About Schmidt
Jack Nicholson, Hope Davis, Dermot Mulroney, Kathy Bates, Howard Hesseman
Directed By:
Alexander Payne

Jack Nicholson is Warren Schmidt, an insurance actuary who enters retirement, only to find it boring and without purpose. Once taken away from the rigorous schedule and purpose that his job afforded him, Schmidt finds himself taking a longer look at the world he lives in, and ultimately, he tries to find a purpose to make the day-to-day mechanism of life worth the effort. Not after too long, his wife passes, leaving a huge void in his personal world, one which he hopes to fill by connecting more with his soon-to-be wed daughter. The problem with this is that he can't stand the man his daughter, Jeannie (Davis), is about to marry, but since his daughter feels bitter towards the reserved nature her father has always shown, they can only clash.

A good portion of the story is told through the narration of Schmidt's letters to Ndugu, a six-year-old orphan who Schmidt has "adopted" from a company advertising through television ads. These letters offer up an insight into the main character that he hides from the rest of the world, acting as a catharsis.

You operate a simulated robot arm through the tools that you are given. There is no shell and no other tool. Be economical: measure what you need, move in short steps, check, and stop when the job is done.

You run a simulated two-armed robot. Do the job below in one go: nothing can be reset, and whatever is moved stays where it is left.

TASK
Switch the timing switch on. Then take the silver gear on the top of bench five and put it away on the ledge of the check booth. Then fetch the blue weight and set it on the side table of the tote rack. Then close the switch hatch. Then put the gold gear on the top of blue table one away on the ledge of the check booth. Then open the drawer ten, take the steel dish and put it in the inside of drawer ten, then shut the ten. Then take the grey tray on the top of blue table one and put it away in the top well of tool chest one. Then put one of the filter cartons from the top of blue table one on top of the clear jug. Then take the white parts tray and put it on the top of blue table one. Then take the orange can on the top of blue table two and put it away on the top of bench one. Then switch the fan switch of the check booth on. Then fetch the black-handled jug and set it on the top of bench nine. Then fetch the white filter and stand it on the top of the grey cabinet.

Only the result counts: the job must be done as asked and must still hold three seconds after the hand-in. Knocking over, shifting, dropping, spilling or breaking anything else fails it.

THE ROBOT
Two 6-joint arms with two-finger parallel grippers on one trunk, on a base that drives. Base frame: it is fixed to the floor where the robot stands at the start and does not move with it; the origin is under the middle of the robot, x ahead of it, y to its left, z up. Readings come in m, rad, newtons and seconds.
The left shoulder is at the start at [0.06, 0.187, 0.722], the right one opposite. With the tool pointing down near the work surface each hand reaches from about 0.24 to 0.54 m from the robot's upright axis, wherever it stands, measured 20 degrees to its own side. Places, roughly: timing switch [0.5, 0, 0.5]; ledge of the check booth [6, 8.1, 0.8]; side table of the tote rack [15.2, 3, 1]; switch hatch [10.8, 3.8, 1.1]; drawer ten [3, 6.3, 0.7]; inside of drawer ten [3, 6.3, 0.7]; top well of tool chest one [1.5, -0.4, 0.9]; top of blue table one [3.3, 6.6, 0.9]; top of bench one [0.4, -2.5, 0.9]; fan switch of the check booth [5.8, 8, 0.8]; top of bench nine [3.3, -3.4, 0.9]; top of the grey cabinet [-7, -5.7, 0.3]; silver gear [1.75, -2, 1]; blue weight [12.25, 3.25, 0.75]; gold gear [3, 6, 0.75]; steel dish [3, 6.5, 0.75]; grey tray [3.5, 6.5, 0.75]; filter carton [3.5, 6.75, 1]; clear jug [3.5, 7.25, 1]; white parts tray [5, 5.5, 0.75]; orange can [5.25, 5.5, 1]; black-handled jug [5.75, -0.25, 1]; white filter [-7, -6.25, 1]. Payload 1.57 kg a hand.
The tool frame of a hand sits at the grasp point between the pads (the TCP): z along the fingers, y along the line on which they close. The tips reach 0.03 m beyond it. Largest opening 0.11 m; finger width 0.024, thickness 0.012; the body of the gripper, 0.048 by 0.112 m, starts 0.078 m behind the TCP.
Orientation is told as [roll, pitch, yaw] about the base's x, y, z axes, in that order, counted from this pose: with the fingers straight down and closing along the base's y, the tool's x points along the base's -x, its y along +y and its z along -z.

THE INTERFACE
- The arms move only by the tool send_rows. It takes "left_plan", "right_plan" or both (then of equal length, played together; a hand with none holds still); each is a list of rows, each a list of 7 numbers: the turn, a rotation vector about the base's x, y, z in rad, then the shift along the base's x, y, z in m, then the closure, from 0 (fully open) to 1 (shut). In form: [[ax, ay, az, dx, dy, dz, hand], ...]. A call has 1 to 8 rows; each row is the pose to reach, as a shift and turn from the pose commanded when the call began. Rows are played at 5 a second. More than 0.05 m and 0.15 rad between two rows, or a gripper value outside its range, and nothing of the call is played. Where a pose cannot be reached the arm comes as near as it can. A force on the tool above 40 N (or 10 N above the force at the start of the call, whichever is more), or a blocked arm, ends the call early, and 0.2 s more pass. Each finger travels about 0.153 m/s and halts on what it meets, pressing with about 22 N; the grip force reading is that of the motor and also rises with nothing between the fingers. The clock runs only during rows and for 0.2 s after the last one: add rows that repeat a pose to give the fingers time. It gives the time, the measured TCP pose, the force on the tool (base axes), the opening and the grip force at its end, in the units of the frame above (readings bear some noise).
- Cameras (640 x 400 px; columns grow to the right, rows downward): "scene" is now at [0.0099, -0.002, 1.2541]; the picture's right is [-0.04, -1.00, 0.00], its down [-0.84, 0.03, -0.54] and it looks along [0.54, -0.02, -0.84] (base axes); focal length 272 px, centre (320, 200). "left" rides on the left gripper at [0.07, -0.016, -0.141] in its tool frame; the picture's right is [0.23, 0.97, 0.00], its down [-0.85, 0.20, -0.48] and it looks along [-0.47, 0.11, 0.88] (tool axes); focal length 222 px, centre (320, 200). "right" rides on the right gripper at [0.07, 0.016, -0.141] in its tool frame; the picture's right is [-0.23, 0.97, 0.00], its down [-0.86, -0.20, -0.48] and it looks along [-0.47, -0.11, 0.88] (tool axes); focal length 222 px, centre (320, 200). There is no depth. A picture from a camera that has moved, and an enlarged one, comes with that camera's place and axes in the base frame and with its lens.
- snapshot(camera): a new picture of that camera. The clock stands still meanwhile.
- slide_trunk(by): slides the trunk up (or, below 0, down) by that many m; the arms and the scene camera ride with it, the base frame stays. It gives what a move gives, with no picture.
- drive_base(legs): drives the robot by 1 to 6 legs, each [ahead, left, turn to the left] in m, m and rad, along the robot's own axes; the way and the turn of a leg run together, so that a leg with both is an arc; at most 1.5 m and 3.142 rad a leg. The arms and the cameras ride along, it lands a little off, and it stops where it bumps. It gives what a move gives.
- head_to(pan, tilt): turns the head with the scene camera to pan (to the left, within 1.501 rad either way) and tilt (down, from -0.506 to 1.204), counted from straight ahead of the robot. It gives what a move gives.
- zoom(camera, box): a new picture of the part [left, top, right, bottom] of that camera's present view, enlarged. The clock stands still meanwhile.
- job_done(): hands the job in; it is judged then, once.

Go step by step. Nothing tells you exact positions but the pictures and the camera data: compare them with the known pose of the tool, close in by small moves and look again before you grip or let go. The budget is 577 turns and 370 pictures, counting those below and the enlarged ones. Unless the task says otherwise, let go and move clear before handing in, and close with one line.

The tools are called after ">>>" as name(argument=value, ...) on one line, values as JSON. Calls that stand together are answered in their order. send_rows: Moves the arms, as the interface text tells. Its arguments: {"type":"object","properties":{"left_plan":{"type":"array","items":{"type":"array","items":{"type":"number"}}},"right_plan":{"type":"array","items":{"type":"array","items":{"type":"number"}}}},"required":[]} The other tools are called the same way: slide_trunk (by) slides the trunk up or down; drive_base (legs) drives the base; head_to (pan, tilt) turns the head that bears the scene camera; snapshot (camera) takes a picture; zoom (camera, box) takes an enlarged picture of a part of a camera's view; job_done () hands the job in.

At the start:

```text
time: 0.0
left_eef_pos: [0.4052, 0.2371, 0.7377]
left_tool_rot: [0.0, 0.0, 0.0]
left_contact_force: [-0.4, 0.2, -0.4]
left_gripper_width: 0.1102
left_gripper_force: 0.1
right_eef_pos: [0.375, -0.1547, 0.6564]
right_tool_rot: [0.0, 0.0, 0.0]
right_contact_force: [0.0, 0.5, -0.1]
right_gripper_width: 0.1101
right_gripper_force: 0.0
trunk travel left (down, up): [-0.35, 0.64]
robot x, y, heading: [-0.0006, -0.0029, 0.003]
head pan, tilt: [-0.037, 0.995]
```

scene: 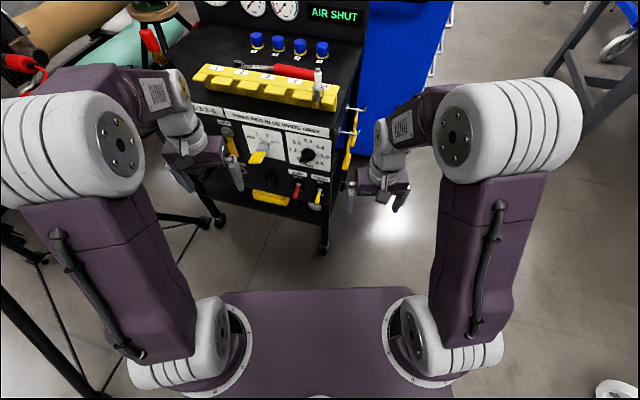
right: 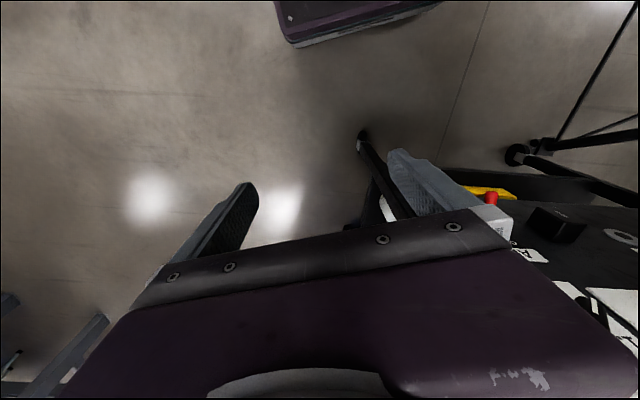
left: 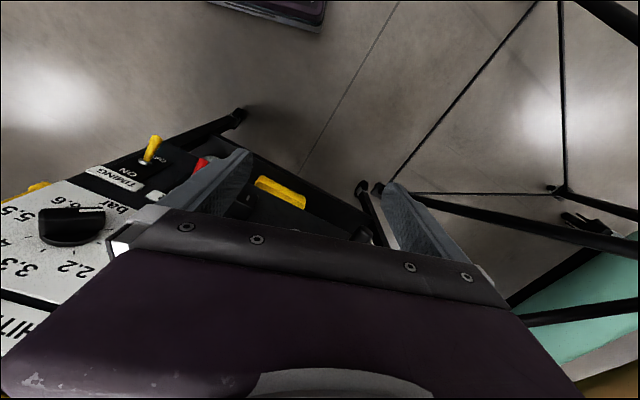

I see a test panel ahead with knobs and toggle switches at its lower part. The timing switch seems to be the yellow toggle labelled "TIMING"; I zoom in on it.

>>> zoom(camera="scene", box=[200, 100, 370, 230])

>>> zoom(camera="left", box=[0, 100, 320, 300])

Some of the more humorous, albeit a dark humor, moments are derived from these letters. Ultimately, though, the letters do prove to be much more than an underlying story element, as they end up providing a quality endpoint to the film.

As Schmidt, Nicholson delivers one of his best performances. He doesn't fall into his own self-created stereotype of an aging "cool cat" or unhinged gentleman. Schmidt is a fully fleshed-out older man who is a prime example of a real life persona, one of which you might know on a personal level. The character's flaws really draw out the human aspect that the movie needs to tell the story in an unfolding manner. Both Davis and Bates deliver fine performances opposite Nicholson, especially the father-daughter conflict that Davis manages to initiate on a few occasions. Mulroney and Hessemen do a fine job as well, standing out as glaring problems in Schmidt's soon-to-be extended family.

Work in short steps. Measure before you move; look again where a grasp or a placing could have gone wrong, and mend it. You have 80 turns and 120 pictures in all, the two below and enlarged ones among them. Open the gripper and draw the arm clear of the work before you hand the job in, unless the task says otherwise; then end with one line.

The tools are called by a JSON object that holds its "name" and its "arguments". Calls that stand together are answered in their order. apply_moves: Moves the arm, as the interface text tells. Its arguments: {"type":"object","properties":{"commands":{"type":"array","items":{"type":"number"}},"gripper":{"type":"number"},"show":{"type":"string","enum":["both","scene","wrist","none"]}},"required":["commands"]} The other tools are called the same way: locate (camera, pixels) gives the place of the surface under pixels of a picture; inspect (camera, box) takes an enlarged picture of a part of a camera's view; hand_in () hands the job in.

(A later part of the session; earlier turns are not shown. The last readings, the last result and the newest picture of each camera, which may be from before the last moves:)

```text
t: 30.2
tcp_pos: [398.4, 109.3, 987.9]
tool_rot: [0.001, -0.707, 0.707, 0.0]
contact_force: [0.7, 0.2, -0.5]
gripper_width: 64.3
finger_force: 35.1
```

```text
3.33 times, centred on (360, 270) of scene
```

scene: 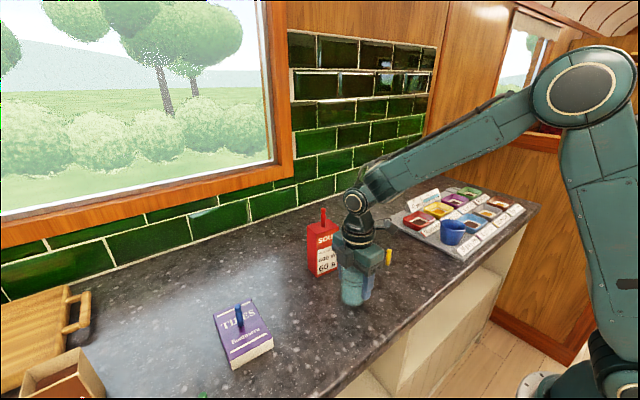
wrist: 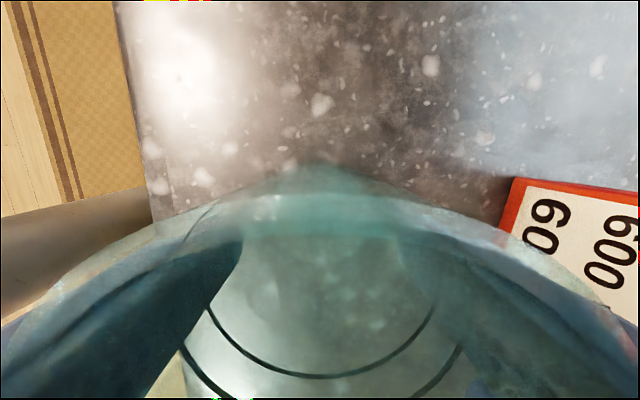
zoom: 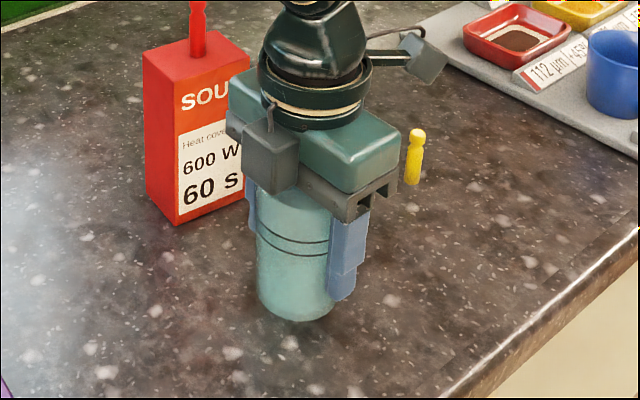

The greatest strength of the film is that it refuses to wax nostalgic or create a pleasant sense of reality. About Schmidt is a cold film that shows a real character dealing with real issues. While the basic concept of the film is about transition and moving through one's personal crossroads, it's never delivered in such a way as to feel corny or ham-fisted. Except for some sluggish pacing early and a few sequences that never really go anywhere except to lengthen the film, the overall story and performances delivered are well worth the time.

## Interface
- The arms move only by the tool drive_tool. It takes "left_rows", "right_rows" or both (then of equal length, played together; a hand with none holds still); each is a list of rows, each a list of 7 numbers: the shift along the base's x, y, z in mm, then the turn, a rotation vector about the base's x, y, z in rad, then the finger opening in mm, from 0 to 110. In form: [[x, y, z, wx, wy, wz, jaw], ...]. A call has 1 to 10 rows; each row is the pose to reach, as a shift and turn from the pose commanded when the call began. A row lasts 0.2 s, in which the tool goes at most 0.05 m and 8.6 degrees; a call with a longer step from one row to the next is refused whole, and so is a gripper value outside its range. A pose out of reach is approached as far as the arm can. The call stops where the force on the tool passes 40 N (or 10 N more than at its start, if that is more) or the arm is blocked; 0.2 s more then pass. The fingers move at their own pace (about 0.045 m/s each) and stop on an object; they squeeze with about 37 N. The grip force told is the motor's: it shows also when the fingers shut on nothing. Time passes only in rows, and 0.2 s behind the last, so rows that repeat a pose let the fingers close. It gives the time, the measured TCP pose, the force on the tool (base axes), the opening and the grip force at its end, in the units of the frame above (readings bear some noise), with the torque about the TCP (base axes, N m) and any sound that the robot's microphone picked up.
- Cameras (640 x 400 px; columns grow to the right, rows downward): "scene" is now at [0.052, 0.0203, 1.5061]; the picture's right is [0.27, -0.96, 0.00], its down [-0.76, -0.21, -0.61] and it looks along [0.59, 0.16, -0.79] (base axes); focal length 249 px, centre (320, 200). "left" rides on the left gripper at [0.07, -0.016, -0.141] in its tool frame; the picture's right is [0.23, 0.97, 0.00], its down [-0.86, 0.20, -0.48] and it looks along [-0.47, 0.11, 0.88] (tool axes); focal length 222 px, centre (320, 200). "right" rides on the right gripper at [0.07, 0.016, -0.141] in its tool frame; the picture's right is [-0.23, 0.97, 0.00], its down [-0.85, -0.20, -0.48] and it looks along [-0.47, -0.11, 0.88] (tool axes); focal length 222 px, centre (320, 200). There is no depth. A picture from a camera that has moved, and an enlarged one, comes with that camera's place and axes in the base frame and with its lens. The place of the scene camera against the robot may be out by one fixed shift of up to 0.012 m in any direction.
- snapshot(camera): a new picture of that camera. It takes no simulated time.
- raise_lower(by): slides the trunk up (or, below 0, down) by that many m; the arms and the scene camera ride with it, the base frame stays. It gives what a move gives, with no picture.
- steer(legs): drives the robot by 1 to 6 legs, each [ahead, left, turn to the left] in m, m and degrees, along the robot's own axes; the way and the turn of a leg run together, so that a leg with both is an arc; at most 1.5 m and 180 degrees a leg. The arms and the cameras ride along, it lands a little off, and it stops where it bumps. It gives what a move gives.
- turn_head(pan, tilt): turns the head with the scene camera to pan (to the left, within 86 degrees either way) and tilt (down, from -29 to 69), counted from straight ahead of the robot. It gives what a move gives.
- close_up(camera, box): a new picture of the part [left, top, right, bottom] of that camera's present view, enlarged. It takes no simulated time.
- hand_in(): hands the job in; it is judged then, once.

Both the music and photography do a fine job of capturing a feel, be it reality with a strong flavor. I enjoyed how the music didn't fall into traditional senses, but felt nostalgic and a part of the character.

All in all, if you're up to see a film about a real person dealing with real life, About Schmidt is something you should check out. If you want something more escapist, I'd suggest skipping this one as it may be too real for some. If you're a fan of Nicholson, you really should check out one of the best performances of his career.